***** Stored data

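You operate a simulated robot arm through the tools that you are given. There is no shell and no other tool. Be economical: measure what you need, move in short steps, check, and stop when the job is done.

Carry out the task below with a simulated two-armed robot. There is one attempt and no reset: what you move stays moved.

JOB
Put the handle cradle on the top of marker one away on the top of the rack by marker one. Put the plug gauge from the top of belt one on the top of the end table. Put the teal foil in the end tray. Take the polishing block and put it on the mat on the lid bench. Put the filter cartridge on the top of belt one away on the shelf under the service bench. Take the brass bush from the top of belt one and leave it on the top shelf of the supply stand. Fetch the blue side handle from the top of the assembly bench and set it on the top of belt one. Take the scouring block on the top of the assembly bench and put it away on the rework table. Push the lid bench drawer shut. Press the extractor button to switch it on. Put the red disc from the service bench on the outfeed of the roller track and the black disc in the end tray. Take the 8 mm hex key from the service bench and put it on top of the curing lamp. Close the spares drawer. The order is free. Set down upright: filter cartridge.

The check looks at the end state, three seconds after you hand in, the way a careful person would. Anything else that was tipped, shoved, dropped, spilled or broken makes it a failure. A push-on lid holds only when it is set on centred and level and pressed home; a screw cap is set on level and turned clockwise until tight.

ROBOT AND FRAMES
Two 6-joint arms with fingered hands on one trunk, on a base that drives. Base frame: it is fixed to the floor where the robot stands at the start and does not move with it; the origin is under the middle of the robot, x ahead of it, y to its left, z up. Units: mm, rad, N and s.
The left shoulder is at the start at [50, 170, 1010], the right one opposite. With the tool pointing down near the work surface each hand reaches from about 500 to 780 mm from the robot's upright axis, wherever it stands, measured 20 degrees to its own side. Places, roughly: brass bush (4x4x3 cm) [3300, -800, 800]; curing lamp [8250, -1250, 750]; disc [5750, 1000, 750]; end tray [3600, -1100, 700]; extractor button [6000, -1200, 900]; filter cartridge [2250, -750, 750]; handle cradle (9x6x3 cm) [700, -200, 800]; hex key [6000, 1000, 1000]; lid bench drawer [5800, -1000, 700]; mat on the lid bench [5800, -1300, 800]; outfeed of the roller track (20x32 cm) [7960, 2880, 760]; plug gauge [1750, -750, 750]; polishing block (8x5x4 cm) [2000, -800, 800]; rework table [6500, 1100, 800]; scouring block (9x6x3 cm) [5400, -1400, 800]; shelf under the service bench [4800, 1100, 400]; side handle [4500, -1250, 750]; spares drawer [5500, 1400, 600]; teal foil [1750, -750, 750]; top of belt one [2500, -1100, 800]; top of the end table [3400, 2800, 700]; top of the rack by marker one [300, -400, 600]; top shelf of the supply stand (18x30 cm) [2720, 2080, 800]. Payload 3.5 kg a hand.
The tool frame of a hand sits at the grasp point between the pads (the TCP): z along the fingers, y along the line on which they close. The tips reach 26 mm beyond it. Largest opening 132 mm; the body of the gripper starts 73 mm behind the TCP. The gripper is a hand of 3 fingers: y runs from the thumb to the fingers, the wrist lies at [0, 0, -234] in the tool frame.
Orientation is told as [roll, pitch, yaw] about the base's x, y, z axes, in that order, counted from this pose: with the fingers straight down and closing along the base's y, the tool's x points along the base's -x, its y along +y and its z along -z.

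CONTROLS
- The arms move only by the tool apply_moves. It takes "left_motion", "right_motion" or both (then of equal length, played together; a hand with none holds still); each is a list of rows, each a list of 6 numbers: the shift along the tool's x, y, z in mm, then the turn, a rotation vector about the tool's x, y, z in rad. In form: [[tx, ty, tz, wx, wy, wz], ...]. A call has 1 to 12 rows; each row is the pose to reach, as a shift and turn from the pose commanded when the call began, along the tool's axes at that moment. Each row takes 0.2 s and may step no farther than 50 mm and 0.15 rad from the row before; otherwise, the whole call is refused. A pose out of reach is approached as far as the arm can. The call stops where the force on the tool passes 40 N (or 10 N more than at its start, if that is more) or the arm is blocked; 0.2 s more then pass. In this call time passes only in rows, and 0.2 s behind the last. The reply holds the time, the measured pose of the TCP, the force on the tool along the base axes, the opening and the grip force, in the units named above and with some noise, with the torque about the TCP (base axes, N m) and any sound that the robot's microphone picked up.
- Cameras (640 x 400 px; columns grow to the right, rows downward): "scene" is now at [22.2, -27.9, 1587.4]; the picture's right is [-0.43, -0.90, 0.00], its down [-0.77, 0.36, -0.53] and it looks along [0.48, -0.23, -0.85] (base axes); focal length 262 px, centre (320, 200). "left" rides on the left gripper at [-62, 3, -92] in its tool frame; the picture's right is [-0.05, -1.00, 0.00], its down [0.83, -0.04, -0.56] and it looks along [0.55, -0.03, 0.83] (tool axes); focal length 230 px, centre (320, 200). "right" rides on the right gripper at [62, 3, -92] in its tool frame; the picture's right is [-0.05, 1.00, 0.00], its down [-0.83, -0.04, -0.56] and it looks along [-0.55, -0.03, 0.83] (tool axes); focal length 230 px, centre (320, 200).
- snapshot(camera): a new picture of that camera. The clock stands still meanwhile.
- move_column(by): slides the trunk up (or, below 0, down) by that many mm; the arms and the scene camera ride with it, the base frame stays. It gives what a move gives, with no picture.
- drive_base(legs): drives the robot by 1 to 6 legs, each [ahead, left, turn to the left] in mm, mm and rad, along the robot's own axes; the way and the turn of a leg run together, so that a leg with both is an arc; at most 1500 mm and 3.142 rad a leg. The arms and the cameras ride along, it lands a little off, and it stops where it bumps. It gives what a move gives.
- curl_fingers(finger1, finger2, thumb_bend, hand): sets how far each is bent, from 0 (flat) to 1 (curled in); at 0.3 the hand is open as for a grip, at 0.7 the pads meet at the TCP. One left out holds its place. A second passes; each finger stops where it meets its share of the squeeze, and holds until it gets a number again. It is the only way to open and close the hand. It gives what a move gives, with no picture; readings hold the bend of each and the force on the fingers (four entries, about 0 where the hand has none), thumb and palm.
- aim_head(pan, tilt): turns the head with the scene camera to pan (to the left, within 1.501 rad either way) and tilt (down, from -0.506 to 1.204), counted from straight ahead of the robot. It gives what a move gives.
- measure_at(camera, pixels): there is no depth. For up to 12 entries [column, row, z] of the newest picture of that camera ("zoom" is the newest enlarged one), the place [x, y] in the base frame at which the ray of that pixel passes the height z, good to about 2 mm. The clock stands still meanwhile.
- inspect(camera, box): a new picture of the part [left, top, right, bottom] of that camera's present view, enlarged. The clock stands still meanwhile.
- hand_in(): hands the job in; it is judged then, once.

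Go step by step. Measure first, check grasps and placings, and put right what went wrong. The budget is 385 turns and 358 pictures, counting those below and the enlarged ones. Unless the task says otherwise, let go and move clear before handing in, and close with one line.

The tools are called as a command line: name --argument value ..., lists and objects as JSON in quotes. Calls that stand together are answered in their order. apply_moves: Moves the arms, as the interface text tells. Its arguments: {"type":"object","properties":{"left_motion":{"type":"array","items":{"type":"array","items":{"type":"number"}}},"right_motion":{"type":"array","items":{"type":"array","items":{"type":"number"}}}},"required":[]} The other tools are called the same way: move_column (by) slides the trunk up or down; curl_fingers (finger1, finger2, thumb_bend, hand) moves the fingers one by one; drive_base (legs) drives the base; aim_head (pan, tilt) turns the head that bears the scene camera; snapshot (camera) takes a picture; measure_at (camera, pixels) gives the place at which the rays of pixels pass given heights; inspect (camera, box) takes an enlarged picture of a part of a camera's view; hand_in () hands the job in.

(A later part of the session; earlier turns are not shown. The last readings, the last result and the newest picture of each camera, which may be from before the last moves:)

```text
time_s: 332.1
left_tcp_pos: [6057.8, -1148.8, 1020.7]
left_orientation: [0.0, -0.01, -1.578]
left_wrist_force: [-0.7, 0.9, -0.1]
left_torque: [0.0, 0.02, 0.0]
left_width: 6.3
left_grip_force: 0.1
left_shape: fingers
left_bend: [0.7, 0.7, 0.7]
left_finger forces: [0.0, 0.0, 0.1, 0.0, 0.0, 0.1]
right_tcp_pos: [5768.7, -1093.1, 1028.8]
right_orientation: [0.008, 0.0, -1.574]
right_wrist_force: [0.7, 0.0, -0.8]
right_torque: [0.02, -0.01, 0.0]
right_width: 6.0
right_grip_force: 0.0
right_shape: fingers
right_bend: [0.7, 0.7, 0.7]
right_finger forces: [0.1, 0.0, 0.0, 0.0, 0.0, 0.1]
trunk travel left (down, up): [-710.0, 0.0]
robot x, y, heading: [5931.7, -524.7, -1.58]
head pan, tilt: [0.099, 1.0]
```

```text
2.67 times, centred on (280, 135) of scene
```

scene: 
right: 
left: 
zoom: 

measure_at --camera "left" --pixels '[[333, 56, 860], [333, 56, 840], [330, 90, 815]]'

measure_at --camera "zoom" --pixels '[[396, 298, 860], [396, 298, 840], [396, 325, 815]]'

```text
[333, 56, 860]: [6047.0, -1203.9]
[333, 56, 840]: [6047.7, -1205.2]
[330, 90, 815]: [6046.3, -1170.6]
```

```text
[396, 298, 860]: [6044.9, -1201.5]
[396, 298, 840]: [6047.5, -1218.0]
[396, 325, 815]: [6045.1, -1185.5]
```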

**********
***** Stored data

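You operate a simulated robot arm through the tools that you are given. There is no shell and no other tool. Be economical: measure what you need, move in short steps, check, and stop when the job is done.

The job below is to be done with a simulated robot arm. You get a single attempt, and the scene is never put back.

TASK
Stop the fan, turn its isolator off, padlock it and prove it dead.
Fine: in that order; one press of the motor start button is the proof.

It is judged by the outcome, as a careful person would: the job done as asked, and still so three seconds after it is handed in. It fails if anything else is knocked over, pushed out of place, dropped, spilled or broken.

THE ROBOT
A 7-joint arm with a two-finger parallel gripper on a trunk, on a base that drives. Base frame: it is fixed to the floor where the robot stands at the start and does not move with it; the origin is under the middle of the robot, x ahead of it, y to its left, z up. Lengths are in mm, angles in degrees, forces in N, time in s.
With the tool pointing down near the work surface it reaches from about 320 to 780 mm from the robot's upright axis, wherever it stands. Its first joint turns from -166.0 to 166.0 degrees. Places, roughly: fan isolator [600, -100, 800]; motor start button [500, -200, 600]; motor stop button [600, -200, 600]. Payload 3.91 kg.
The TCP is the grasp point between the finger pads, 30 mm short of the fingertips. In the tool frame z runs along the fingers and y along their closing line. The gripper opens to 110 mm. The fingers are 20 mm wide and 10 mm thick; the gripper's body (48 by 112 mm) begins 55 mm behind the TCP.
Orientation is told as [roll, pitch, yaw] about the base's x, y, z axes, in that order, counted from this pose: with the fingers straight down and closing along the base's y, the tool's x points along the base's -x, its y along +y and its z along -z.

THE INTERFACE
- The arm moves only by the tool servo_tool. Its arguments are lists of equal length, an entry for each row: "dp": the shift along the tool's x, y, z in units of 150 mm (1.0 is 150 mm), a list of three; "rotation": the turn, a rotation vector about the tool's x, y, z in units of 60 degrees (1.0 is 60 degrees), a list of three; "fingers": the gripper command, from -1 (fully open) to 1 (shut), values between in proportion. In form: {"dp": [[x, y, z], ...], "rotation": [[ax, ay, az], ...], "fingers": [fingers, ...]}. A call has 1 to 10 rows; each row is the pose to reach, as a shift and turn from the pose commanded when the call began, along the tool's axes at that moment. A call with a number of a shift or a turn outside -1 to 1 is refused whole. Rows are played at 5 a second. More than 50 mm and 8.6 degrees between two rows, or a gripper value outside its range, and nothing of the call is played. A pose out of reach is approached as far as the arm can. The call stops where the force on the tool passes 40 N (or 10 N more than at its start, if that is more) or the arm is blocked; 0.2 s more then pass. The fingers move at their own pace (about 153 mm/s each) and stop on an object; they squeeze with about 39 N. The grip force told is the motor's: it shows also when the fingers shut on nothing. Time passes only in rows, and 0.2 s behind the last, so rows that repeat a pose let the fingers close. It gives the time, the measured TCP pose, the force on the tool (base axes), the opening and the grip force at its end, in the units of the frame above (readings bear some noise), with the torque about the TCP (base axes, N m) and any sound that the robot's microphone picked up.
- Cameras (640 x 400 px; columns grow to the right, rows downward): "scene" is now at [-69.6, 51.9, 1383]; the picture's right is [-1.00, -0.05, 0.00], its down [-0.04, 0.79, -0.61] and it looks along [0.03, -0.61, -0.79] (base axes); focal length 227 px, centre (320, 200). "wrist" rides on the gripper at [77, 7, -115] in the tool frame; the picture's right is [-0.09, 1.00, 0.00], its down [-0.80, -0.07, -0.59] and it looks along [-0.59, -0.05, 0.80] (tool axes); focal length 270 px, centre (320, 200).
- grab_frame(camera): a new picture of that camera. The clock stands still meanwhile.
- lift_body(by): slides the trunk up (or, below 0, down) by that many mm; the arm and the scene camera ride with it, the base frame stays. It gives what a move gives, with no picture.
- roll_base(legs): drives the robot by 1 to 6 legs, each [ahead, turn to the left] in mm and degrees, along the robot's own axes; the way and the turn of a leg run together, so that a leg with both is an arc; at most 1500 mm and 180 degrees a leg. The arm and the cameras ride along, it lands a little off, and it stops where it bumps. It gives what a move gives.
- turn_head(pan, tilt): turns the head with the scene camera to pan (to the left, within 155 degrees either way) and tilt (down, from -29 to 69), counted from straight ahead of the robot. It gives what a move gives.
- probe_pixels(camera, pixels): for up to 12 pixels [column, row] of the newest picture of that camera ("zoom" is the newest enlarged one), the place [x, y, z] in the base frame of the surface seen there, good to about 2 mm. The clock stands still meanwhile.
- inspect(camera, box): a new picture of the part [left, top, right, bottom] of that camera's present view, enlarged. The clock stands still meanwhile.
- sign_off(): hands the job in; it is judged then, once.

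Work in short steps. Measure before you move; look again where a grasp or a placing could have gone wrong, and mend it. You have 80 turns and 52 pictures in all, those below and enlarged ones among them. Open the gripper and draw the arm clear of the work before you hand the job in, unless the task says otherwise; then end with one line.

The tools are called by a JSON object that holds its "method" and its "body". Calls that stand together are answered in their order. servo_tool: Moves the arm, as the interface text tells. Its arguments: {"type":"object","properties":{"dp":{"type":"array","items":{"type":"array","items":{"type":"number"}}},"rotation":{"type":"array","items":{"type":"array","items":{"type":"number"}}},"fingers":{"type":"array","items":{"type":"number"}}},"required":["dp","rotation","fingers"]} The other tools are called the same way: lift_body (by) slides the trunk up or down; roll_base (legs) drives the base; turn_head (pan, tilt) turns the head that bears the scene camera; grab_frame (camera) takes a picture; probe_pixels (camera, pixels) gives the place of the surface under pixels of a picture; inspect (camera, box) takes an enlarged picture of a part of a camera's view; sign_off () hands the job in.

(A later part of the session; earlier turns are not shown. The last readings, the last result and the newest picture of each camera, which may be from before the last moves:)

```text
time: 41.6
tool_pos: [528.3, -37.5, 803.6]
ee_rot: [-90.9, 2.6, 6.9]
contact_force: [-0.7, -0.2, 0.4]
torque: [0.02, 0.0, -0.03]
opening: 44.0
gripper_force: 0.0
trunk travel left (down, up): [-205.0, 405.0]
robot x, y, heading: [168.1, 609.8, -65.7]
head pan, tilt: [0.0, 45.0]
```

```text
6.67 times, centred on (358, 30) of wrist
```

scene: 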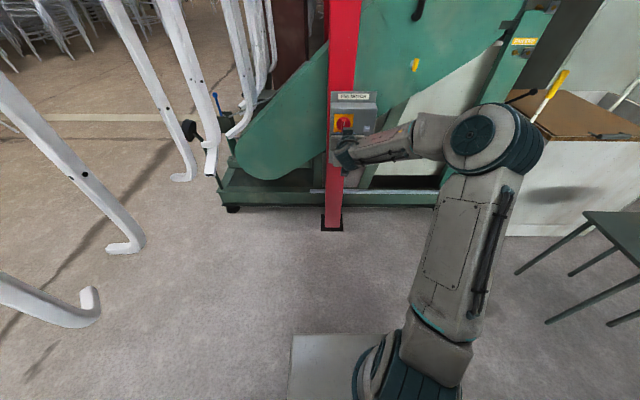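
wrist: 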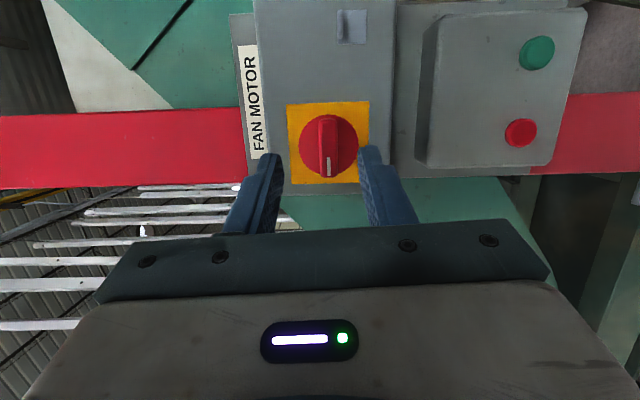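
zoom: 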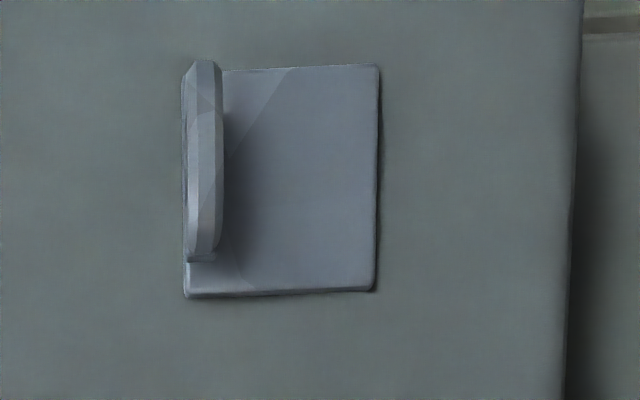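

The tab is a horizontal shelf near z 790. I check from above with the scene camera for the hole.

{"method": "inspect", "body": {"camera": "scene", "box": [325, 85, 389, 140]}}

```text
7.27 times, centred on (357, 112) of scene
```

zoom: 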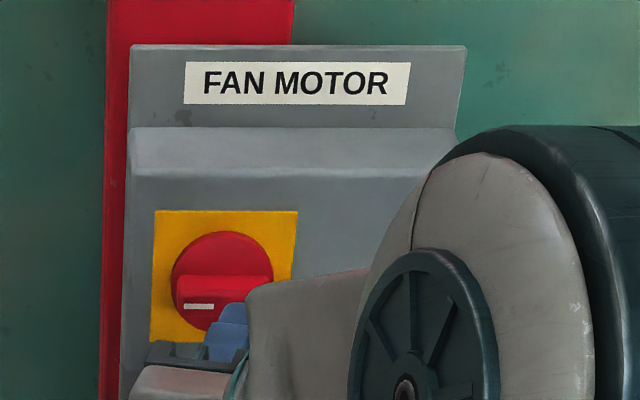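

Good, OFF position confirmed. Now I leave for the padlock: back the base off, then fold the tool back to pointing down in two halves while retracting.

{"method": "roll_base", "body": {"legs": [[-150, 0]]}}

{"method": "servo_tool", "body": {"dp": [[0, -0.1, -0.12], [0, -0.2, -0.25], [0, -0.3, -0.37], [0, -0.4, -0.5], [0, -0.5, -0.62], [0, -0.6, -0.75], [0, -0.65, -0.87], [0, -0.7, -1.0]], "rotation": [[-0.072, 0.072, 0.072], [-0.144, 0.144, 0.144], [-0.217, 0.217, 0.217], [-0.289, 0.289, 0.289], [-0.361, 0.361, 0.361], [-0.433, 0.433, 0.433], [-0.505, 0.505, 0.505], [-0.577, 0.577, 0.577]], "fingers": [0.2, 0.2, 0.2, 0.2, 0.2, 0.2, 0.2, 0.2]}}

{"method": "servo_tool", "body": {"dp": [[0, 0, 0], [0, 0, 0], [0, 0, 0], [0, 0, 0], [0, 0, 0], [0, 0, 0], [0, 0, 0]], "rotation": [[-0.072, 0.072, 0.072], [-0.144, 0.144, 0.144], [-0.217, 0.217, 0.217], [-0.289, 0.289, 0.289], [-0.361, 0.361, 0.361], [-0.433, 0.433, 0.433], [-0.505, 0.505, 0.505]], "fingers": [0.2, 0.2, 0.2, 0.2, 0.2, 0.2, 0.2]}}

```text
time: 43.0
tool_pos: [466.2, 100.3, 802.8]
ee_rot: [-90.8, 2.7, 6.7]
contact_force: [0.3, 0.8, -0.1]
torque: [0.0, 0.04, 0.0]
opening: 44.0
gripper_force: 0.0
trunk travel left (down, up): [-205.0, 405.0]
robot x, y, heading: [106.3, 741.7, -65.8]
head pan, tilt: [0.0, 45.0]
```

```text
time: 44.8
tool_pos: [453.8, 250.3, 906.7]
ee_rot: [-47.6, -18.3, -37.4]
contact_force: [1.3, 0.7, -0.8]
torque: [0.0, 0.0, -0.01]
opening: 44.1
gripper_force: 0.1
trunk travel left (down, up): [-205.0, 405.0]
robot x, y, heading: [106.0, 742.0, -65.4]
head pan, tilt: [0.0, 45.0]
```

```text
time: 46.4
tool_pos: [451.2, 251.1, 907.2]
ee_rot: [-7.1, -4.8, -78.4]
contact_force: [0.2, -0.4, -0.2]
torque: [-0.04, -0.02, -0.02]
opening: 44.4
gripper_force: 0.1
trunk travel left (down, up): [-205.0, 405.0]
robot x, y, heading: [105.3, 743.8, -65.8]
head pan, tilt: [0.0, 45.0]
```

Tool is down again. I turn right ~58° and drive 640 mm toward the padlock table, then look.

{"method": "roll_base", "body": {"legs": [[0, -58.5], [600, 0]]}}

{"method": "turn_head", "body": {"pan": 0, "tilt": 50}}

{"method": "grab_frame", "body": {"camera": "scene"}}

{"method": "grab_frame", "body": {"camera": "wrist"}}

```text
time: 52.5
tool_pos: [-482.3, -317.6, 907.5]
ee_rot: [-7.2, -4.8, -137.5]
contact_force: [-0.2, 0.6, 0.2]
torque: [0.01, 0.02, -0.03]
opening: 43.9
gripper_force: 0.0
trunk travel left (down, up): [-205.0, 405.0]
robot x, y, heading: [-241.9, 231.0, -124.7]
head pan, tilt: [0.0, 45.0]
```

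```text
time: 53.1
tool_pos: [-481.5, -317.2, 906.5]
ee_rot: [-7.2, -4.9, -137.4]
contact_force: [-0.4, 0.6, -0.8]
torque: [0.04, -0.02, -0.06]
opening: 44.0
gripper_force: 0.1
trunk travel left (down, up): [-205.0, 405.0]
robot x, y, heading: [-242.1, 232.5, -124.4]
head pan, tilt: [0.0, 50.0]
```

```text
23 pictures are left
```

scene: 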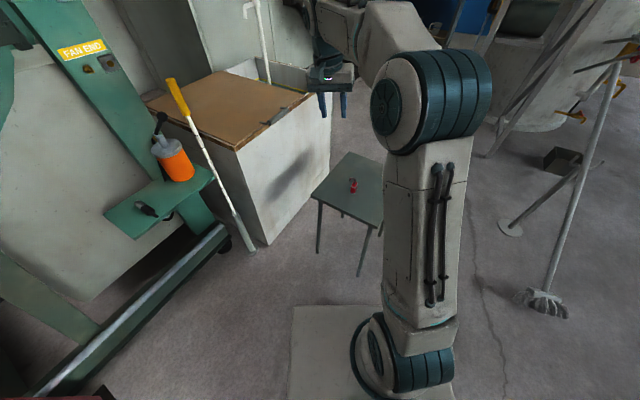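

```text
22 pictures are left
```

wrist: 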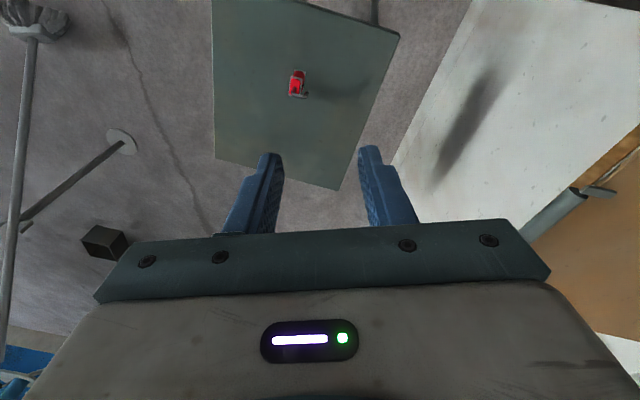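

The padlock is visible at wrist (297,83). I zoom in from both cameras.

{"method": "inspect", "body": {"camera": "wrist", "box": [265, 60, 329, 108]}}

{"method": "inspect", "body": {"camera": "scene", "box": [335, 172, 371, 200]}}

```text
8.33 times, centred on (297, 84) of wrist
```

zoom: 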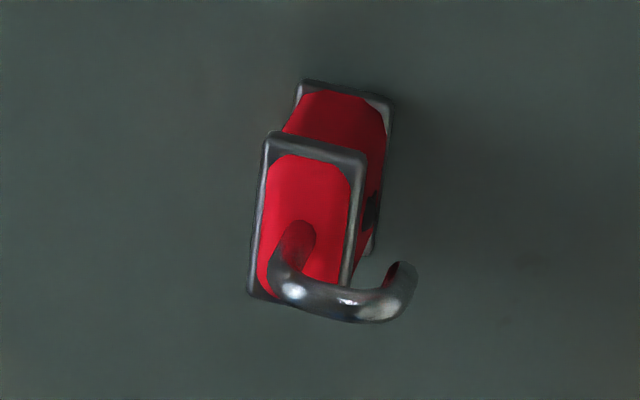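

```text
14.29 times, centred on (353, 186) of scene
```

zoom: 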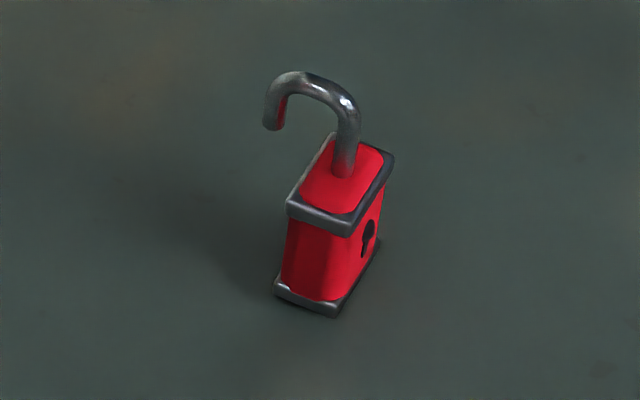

**********

» Stated problem
Write out the selected passage from "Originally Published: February" to "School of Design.", both included.

***** Selected passage

Essay

You Wonderful Hot-Cold Thing

Florine Stettheimer was a brilliant American painter of the 1920s and '30s. As a new biography reminds us, she also wrote poems that share the idiosyncratic charm of her visual art.

BY Lucy Ives

Originally Published: February 07, 2022
A bouquet of mixed flowers against a blue backdrop.
Art by Florine Stettheimer. Detail of Bouquet for Ettie (1927). Courtesy of Rhode Island School of Design.

After her death in May 1944, the painter, poet, and designer Florine Stettheimer was eulogized by fellow painter Georgia O’Keeffe. Although the two were not always on warm terms, no other female artist in the United States equaled Stettheimer for originality, sense of color, or national renown. Indeed, given that there were so few female artists in New York City—or in the United States—who made significant work during the 1920s and ’30s, O’Keeffe was both a fitting and perhaps necessary choice. However, if the orator was predictable, the speech was not. Unlike many eulogies that tend toward glossy retrospection, O’Keeffe’s remarks were purposeful and pointed. This was an opportunity to speak candidly about matters Stettheimer herself might not have expressed so directly. “Florine made no concessions of any kind to any person or situation,” O’Keeffe said. “[She] put into visible form … a way of life that is going and cannot happen again, something that has been alive in our city.”

Characteristically unerring, O’Keeffe observed that Stettheimer had succeeded by refusing to bow to convention, either as a woman or as an artist, while fashioning herself as a creature of the interwar period during which she was at her creative height. These choices were not without repercussions: Since her death, Stettheimer has been subject to shifting reputational fortunes. A posthumous retrospective at the Museum of Modern Art in 1946, curated by Marcel Duchamp, was Stettheimer’s first solo show since 1916, and it was a blockbuster. It traveled to San Francisco’s de Young Memorial Museum as well as the Arts Club of Chicago and attracted tens of thousands of visitors. But rapidly changing tastes and lifestyles, along with the newly won global power of the United States, created an aesthetic regime hostile to Stettheimer’s fey figuration; preference for lacy detail; and complex systems of social, historical, and allegorical reference. Abstract expressionism dominated: New York “stole” the art world from Paris, and a bunch of young men who lived hard in Manhattan lofts made big, nonrepresentational canvases onto which it was possible to project nearly anything.

**********

» Task output
Originally Published: February 07, 2022
A bouquet of mixed flowers against a blue backdrop.
Art by Florine Stettheimer. Detail of Bouquet for Ettie (1927). Courtesy of Rhode Island School of Design.